Developing an east coast high speed rail won’t be quick, cheap or easy, the head of the agency responsible for its development has told a rail industry conference.
High Speed Rail Authority (HSRA) acting CEO Andrew Hyles acknowledged during a keynote address to the Australasian Railway Association’s AusRAIL PLUS 2023 that there’s scepticism around the project, but said the benefits outweighed any costs.
It comes after revelations in October that there’s been no detailed planning for the project yet, and Mr Hyles’ admission earlier this week that the cost of the project is likely to exceed current estimates of $114 billion.
“I acknowledge that there is scepticism about building high speed rail in Australia and it will not be quick or easy,” Mr Hyles told conference delegates in Sydney on Thursday.
“Constructing high speed rail has a high cost no matter where it’s built around the world, and Australia will be no different.”
He said a “range of key issues” still had to be resolved to make HSR a reality, and it was essential to get the planning right to protect against potential future unexpected cost increases and time delays.
We are alive to the fact that building high speed rail in Australia faces challenges.HSRA CEO Andrew Hyles
“While the opportunities of high speed are evident, we are alive to the fact that building high speed rail in Australia faces challenges.
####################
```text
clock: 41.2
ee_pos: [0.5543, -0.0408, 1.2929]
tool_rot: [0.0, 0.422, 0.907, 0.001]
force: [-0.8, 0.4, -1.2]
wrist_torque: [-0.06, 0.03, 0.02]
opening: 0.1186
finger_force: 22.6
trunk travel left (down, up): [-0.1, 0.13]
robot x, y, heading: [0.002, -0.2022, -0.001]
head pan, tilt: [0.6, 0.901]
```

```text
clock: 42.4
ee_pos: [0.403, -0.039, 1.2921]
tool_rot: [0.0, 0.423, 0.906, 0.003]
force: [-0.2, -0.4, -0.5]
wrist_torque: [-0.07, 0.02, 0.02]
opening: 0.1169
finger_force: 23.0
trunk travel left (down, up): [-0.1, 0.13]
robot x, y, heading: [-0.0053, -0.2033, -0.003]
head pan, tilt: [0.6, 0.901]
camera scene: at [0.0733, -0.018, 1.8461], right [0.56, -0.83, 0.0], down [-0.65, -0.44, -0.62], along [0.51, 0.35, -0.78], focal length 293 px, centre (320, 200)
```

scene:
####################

These include funding, land acquisition, managing sensitive environment and heritage issues and the time needed to plan and complete the build,” he said.
“Many issues still need to be tested and resolved, and we need to develop and set in stone the technical and operation standards that will define what sort of high speed system is built.”
He also said a lot had changed since the government released its 2013 High Speed Rail report and a number of assumptions contained in it were no longer current, including the likelihood of a high speed rail terminal at Roma Street in Brisbane.
HSRA planning its plan
Mr Hyles said the HSRA is currently planning its Pathway to Delivery report on the rail line, and a detailed business case for the Sydney to Newcastle section.
The Pathway to Delivery report, due to be completed in 2025, will include information about station locations, patronage forecasts, financial estimates and timeframes for delivery. Work on the report will begin next year.
The Sydney to Newcastle business case is scheduled to be finished in 2026.
Mr Hyles said building high speed rail would bring many benefits including a fast, efficient, low-emissions mass transit option and economic opportunities for regional areas.
“Doing nothing is not an option,” he said.
“Australia is growing by the size of Canberra every 18 months and we’ll need our regional transport infrastructure to match that growth.”
Winning hearts and minds
Meanwhile, in a keynote titled Now is the time for Australia to make High Speed Rail a Reality, Chairman of the International High Speed Rail Authority Masafumi Shukuri said an HSR between Melbourne and Sydney would reduce congestion, cut travel time and emissions and improve quality of life.
“One of the vital aspects of planning HSR is to look at what sort of new cities should be developed around the stations,” Mr Shukuri said through a translator.
“In that context having an encompassing economic plan around new development is very important.”
He also said governments needed to clearly demonstrate the benefits of HSR to get the community on board.
“The benefits of HSR are not always clear to the public,” he said. “To win hearts and minds it is necessary to show benefits to the people.”
The HSRA formally began operations on June 13 tasked with advising on, planning, developing and overseeing the construction of a high-speed east coast rail network that will allow passengers to travel between major cities and regional cities faster than 250 km/h.
The agency has received $500 million from the federal government to plan and do corridor works for the Sydney to Newcastle section of the network.
At a budget estimates hearing on October 23 Mr Hyles admitted that the HSRA hadn’t yet “kicked off detailed planning”.
“Obviously we have an extensive project of planning that we have to undertake to look at the east coast high-speed rail network, he told the hearing. “That planning will kick off later this year or at the start of next year.”
Earlier this week Mr Hyles told an AFR Infrastructure Summit that the cost of the rail line would “realistically be higher” than the $114 billion estimated in 2013.